- _Exercise prompt_:
Reproduce each line from the first in the data through the line that contains "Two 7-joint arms" exactly; give nothing else. Give them as a numbered list, with blank lines left out.

- _Material_:
□ □ □ □ □ □ □

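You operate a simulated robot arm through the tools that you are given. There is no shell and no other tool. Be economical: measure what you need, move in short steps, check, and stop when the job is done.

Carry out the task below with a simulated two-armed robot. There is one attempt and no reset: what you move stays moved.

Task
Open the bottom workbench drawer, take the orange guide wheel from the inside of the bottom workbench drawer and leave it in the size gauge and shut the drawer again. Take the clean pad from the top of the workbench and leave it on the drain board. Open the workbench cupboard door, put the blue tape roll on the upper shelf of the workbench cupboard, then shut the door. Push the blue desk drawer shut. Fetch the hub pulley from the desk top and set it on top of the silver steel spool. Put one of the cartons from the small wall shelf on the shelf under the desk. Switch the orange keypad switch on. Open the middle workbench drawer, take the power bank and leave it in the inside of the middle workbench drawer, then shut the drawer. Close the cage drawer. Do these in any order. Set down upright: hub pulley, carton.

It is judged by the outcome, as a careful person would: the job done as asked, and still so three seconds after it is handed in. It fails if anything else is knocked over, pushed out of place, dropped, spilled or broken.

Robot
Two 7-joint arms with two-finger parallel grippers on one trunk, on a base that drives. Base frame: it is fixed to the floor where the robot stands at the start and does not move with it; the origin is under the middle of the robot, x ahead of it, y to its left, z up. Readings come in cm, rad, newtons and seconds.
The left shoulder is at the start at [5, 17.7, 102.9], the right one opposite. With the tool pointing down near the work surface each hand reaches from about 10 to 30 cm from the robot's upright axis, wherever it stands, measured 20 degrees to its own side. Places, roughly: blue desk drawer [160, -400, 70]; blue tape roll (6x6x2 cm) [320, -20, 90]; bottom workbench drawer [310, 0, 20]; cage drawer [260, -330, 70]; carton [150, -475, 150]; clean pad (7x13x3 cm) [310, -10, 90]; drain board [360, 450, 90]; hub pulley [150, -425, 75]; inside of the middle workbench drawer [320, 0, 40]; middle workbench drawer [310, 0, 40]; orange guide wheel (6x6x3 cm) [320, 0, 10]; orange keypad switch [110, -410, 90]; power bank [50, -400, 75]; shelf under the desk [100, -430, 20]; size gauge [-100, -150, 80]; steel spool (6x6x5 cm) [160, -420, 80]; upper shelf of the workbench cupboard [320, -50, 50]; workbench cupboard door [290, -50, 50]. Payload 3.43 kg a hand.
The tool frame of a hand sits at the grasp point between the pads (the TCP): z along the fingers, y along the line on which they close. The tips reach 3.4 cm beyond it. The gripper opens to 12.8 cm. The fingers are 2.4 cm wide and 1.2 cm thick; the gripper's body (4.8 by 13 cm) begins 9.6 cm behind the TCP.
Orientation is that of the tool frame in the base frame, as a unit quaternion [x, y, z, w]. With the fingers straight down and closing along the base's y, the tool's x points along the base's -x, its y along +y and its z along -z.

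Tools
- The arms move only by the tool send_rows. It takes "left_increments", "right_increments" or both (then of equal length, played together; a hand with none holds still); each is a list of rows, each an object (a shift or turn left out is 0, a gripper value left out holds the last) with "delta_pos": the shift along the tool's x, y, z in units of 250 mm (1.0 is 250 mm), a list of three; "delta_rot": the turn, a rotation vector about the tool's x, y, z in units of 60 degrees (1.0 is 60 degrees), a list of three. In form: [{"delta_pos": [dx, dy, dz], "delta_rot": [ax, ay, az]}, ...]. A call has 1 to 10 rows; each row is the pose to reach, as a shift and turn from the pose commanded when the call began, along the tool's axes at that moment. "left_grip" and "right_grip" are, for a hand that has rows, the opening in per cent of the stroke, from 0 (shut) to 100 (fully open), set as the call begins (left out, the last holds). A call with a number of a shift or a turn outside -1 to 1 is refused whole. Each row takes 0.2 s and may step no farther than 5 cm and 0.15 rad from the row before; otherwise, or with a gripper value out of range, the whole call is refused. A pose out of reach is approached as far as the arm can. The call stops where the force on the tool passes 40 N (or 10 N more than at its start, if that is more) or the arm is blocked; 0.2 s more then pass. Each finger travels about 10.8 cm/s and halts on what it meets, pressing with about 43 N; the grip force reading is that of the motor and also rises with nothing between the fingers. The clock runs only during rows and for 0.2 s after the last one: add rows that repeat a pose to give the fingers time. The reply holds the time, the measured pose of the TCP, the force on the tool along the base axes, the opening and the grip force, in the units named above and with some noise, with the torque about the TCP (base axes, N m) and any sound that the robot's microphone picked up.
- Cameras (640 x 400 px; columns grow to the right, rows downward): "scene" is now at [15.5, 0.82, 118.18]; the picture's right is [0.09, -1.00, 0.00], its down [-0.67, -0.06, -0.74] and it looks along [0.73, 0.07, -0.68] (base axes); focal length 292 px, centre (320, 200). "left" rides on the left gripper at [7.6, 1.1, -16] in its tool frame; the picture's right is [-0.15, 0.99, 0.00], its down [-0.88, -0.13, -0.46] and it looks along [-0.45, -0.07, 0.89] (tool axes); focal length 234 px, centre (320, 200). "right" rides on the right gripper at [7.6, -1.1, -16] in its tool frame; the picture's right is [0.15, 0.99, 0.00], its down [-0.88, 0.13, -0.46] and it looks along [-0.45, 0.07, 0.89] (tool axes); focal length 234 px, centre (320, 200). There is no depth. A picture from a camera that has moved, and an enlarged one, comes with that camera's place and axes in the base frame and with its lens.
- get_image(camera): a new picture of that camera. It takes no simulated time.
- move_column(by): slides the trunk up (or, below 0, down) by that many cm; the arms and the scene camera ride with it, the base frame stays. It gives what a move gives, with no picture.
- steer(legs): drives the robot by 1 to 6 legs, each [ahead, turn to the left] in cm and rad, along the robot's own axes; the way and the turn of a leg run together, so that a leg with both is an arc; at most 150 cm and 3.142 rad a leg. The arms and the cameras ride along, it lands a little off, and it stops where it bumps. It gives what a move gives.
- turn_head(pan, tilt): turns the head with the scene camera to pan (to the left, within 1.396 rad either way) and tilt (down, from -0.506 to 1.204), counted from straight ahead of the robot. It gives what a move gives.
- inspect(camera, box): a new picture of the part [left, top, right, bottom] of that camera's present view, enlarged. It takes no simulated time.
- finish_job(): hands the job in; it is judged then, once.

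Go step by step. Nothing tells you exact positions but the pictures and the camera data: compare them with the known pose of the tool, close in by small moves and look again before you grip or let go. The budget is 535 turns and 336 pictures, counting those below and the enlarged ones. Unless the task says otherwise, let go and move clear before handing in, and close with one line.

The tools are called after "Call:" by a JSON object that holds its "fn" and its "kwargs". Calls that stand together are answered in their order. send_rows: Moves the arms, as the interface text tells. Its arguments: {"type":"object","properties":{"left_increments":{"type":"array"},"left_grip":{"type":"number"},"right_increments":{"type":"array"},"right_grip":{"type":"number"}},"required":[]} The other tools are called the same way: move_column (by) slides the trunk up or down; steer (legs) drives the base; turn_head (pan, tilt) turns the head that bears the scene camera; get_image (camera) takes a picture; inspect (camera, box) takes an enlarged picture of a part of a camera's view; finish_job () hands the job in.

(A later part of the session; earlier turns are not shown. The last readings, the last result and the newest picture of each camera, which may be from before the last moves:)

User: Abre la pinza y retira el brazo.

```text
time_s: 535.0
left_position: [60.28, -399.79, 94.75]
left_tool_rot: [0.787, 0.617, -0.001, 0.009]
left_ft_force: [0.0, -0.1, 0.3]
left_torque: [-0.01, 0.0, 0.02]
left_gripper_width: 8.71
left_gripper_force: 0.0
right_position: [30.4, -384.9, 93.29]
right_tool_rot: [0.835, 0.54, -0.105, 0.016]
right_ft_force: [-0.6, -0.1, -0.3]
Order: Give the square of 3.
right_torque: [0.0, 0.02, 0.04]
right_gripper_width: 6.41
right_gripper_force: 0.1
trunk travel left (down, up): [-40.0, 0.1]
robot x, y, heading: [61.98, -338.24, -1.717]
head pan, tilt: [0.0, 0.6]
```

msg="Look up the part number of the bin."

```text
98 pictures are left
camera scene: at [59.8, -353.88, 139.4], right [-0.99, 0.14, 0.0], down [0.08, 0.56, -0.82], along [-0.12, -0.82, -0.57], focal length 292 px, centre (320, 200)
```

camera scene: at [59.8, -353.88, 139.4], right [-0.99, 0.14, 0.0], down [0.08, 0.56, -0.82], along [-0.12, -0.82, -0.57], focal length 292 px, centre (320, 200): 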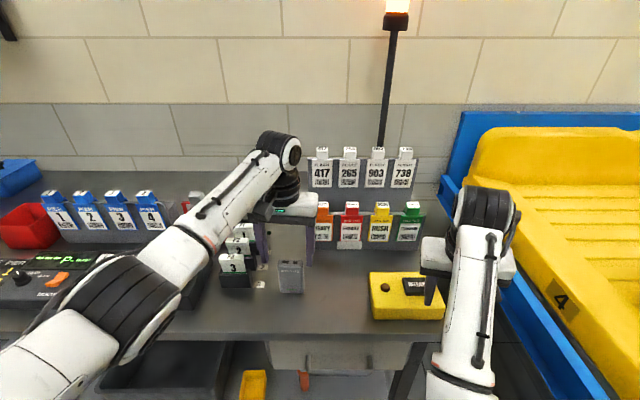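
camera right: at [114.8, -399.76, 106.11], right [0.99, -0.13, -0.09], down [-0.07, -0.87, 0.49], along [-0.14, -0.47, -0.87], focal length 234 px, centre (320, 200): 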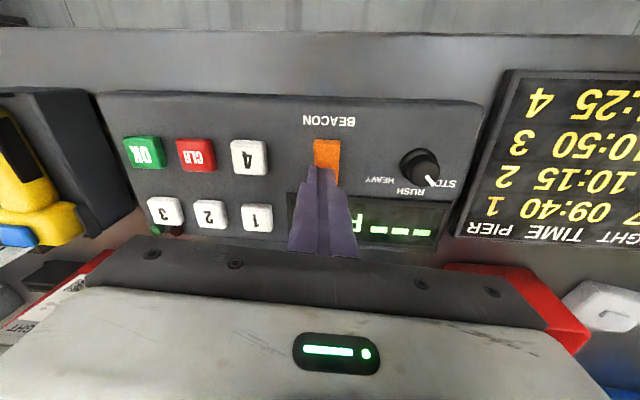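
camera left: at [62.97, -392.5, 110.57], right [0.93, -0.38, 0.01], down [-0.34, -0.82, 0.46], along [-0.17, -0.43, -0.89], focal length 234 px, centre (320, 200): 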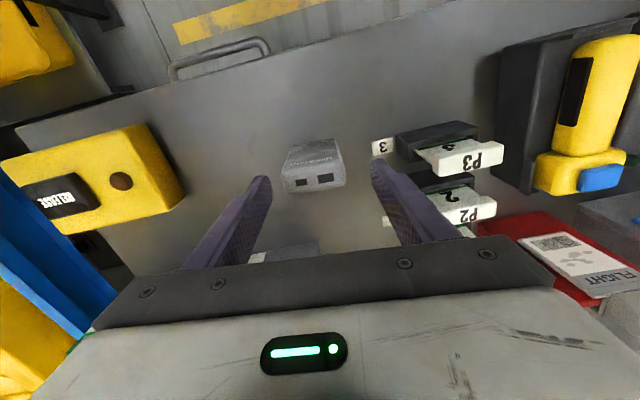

□ □ □ □ □ □ □

- _Expected answer_:
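1. You operate a simulated robot arm through the tools that you are given. There is no shell and no other tool. Be economical: measure what you need, move in short steps, check, and stop when the job is done.
2. Carry out the task below with a simulated two-armed robot. There is one attempt and no reset: what you move stays moved.
3. Task
4. Open the bottom workbench drawer, take the orange guide wheel from the inside of the bottom workbench drawer and leave it in the size gauge and shut the drawer again. Take the clean pad from the top of the workbench and leave it on the drain board. Open the workbench cupboard door, put the blue tape roll on the upper shelf of the workbench cupboard, then shut the door. Push the blue desk drawer shut. Fetch the hub pulley from the desk top and set it on top of the silver steel spool. Put one of the cartons from the small wall shelf on the shelf under the desk. Switch the orange keypad switch on. Open the middle workbench drawer, take the power bank and leave it in the inside of the middle workbench drawer, then shut the drawer. Close the cage drawer. Do these in any order. Set down upright: hub pulley, carton.
5. It is judged by the outcome, as a careful person would: the job done as asked, and still so three seconds after it is handed in. It fails if anything else is knocked over, pushed out of place, dropped, spilled or broken.
6. Robot
7. Two 7-joint arms with two-finger parallel grippers on one trunk, on a base that drives. Base frame: it is fixed to the floor where the robot stands at the start and does not move with it; the origin is under the middle of the robot, x ahead of it, y to its left, z up. Readings come in cm, rad, newtons and seconds.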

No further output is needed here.